» **Task statement**: Quote the full listing word for word.
=====
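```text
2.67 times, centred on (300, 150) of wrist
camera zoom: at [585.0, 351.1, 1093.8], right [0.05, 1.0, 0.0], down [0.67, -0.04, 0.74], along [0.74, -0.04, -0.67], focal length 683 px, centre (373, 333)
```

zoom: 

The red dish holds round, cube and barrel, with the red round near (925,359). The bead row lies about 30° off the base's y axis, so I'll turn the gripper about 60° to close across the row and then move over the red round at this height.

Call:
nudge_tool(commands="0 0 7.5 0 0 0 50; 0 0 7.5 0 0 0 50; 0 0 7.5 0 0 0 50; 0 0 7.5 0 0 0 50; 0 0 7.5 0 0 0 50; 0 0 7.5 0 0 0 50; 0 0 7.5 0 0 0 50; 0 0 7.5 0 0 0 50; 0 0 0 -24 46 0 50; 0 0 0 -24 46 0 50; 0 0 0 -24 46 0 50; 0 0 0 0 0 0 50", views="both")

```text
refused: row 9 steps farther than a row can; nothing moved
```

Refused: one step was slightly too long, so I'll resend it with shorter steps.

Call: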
=====
» **Solution below**:
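```text
2.67 times, centred on (300, 150) of wrist
camera zoom: at [585.0, 351.1, 1093.8], right [0.05, 1.0, 0.0], down [0.67, -0.04, 0.74], along [0.74, -0.04, -0.67], focal length 683 px, centre (373, 333)
```

zoom: 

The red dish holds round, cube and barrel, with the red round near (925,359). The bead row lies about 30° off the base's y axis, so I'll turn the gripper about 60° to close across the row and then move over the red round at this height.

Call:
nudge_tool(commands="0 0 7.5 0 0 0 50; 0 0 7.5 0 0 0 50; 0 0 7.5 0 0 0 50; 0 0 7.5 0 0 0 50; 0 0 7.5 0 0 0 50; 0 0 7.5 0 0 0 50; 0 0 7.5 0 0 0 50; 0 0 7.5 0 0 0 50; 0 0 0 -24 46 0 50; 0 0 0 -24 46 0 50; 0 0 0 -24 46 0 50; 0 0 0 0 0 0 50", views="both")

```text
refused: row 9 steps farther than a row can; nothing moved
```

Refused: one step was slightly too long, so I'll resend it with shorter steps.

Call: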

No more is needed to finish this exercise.